DEUXIEME PARTIE : La politique actuelle du parti

- Nous venons de rappeler quelques-uns des principes classiques de la politique communiste pour nous éclairer sur la politique actuelle du parti et nous permettre de mieux la servir. A la lumière de ce qui précède, il est possible de distinguer cinq grands problèmes dans la politique actuelle du parti :

  1. le parti communiste français, grand parti national ;
  2. le fascisme hitlérien, ennemi principal ;
  3. la guerre : préoccupation essentielle ; les quatre conditions de la victoire ;
  4. les conditions réalisées par l’ordre républicain ;
  5. le rôle des communistes.

LE PARTI COMMUNISTE FRANÇAIS, GRAND PARTI NATIONAL

- La ligne générale du parti est très nette. Elle ne laisse place ànulle équivoque. Elle est essentiellement nationale. Bien que le parti communiste soit le parti de la classe ouvrière, sa ligne générale n’est pas de défendre exclusivement les intérêts d’une classe, mais ceux de la nation tout entière. Il n’y a d’ailleurs aucune contradiction entre les vrais intérêts de la classe ouvrière et les vrais intérêts de la nation (voir la quatrième leçon). N’est-ce pas en même temps l’intérêt de la classe ouvrière et l’intérêt de la nation que d’en finir avec la menace hitlérienne ?
- Par ailleurs, la ligne générale du parti ne saurait être interprétée comme une politique de Front populaire, c’est-à-dire comme une politique d’union des forces de gauche. Nous visons maintenant plus haut, car il est devenu nécessaire de viser plus haut : nous visons au rassemblement de la nation tout entière, àl’exception d’une poignée de traîtres et de collaborateurs qui s’en sont exclus.
- Le relèvement de la nation, ce n’est pas l’affaire d’un parti, d’un homme ou d’une classe, c’est l’affaire de la nation tout entière. - Maurice Thorez
- Dans leur langage, dans leurs écrits, dans leurs relations avec les éléments étrangers au parti, dans leurs actes, les communistes français doivent se rappeler àchaque instant qu’ils sont les membres d’un grand parti national, d’un parti dont l’objectif est la renaissance française par le moyen du rassemblement des Français.
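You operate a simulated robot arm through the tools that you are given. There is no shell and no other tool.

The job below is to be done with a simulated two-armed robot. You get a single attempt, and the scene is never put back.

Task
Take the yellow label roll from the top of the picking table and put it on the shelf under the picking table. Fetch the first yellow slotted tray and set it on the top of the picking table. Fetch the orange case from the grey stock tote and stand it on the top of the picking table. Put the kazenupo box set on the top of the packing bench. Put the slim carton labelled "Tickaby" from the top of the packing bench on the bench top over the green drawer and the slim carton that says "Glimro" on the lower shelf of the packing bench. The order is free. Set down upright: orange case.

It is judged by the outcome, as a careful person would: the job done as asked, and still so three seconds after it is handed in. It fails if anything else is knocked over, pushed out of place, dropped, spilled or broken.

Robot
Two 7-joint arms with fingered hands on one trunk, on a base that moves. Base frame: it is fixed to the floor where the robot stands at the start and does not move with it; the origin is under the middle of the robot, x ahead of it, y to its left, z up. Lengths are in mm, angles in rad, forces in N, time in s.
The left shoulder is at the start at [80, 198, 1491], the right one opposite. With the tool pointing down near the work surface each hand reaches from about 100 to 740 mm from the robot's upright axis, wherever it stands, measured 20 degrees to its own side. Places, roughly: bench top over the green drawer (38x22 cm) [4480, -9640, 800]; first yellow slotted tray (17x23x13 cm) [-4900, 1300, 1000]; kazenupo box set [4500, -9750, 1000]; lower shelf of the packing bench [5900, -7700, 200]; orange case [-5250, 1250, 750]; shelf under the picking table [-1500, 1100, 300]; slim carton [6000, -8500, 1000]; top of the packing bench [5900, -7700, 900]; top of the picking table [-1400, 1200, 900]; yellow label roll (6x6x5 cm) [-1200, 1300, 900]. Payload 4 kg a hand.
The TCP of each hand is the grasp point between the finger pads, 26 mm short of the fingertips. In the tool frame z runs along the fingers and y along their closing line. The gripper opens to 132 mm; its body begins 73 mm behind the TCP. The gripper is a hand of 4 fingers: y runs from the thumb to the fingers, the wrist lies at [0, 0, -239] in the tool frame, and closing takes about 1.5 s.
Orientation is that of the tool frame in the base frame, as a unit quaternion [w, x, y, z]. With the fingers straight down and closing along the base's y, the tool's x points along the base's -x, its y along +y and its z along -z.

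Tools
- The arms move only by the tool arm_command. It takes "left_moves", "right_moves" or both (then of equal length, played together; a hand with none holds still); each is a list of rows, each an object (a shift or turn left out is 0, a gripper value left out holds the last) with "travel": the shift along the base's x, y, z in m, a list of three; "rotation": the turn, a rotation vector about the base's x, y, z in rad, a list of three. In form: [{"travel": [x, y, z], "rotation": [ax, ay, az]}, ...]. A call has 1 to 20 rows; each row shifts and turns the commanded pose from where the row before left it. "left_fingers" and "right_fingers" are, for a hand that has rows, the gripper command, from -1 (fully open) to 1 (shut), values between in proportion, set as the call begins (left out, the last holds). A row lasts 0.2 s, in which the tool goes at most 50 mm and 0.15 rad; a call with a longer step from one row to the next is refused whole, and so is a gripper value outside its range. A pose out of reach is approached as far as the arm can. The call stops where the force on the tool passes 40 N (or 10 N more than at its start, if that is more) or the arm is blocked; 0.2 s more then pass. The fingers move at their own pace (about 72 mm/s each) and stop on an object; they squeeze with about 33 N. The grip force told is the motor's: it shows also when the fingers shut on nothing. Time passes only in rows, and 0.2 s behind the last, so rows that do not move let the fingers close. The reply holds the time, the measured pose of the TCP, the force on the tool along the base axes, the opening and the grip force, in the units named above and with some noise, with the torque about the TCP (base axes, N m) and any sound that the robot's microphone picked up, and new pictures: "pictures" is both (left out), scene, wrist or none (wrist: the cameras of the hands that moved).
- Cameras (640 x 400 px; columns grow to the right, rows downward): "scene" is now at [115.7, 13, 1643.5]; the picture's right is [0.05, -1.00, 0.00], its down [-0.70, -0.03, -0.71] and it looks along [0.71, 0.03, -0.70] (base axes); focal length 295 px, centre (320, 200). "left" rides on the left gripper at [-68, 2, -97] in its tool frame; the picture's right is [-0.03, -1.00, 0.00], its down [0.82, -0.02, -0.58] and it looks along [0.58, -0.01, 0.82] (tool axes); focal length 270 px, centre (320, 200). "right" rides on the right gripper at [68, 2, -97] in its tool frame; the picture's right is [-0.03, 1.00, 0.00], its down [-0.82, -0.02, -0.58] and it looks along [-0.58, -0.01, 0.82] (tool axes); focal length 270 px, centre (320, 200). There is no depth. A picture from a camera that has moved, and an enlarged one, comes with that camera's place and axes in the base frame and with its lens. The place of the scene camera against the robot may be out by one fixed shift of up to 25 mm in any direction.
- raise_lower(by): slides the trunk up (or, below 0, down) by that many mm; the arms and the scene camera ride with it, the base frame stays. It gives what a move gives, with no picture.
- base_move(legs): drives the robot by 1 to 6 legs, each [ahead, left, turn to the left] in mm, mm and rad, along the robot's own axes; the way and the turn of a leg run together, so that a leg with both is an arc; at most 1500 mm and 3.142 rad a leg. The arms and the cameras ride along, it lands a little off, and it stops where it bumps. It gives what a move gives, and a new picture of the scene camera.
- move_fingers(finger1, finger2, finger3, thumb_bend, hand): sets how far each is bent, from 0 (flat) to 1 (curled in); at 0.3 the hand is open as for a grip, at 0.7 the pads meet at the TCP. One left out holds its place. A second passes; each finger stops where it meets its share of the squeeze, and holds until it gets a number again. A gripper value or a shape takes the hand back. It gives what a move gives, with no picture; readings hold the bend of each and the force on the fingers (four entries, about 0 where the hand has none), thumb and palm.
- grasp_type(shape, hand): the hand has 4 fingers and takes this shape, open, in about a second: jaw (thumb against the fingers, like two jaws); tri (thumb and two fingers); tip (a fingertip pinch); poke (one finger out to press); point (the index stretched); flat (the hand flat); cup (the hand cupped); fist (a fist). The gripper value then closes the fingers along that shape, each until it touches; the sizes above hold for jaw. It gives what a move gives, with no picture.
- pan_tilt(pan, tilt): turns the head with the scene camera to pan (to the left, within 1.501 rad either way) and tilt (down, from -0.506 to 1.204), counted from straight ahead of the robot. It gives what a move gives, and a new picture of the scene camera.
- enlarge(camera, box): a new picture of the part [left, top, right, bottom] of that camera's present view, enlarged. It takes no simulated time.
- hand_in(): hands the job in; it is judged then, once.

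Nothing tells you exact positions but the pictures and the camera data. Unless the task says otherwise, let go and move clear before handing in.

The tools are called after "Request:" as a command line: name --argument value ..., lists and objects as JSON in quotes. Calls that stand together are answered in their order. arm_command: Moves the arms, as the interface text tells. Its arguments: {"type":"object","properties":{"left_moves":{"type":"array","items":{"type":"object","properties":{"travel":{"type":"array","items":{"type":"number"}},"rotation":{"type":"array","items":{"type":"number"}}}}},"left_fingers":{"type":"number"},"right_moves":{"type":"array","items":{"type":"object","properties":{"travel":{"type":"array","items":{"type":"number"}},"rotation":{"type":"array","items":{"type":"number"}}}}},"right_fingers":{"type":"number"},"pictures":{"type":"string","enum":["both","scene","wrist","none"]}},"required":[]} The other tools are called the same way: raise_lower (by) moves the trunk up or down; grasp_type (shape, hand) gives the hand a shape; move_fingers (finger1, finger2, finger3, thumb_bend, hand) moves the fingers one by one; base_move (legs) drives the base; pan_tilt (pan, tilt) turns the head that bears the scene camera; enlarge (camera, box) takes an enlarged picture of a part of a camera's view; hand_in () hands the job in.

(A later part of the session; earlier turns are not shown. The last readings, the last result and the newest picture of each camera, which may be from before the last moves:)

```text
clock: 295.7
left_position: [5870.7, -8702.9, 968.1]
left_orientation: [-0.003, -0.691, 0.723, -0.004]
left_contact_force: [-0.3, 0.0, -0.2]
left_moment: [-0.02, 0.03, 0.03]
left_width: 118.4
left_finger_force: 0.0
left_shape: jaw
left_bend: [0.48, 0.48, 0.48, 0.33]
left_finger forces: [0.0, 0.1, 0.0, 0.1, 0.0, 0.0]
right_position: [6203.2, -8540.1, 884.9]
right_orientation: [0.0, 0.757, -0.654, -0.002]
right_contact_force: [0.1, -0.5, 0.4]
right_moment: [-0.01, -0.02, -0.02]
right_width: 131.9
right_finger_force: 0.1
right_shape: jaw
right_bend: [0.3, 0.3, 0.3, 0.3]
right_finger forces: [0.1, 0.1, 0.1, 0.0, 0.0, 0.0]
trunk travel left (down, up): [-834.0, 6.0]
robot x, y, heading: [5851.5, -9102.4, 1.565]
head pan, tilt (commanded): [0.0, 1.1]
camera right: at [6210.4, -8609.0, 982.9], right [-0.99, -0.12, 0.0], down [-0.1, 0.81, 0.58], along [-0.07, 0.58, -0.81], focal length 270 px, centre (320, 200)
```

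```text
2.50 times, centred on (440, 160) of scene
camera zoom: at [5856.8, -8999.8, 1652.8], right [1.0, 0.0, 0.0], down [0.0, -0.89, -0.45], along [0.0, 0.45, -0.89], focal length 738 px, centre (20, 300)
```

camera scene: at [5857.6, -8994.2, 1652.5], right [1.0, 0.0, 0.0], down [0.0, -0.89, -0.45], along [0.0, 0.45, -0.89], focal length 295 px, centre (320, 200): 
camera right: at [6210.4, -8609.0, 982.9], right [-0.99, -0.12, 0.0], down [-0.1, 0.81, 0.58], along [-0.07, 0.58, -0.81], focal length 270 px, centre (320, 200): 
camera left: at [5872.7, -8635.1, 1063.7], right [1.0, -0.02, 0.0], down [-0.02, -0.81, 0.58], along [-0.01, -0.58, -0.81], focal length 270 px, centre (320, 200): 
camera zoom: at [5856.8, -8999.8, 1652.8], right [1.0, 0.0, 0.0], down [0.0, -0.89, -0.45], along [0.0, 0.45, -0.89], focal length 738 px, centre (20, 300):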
LE FASCISME HITLERIEN, ENNEMI ESSENTIEL QU’IL FAUT VAINCRE PAR LA GUERRE

- Le Parti communiste français est donc le parti de la France. Quel est l’ennemi essentiel de la France ? Le fascisme hitlérien. C’est dans sa direction, c’est contre lui que doit être porté le coup principal.
- A ce propos, trois remarques essentielles :

  1. quand nous disons le fascisme hitlérien, nous englobons dans cette expression les nazis et leurs complices français, les hommes des trusts sans-patrie qui ont livré la France àl’envahisseur ;
  2. le fascisme est la dictature des éléments les plus réactionnaires du capital financier (voir troisième leçon) ;
  3. l’intérêt national de la France se confond avec la cause du progrès et de l’humanité. Aucun progrès réel, social et humain n’est possible tant que subsiste la menace du fascisme hitlérien.

- Le fascisme hitlérien représente pour la France une triple menace :

- Premièrement, le fascisme hitlérien vise àdétruire l’indépendance de notre pays
- Dans Mein Kampf, Hitler avait révélé son objectif, qui était d’asservir, de diviser et de détruire la France. Cet objectif reste celui des fascistes hitlériens et la menace sur l’indépendance de la France persiste. Depuis que les victoires combinées des armées alliées et du peuple français ont obligé le nazisme àun recul définitif, la menace hitlérienne revêt un caractère nouveau.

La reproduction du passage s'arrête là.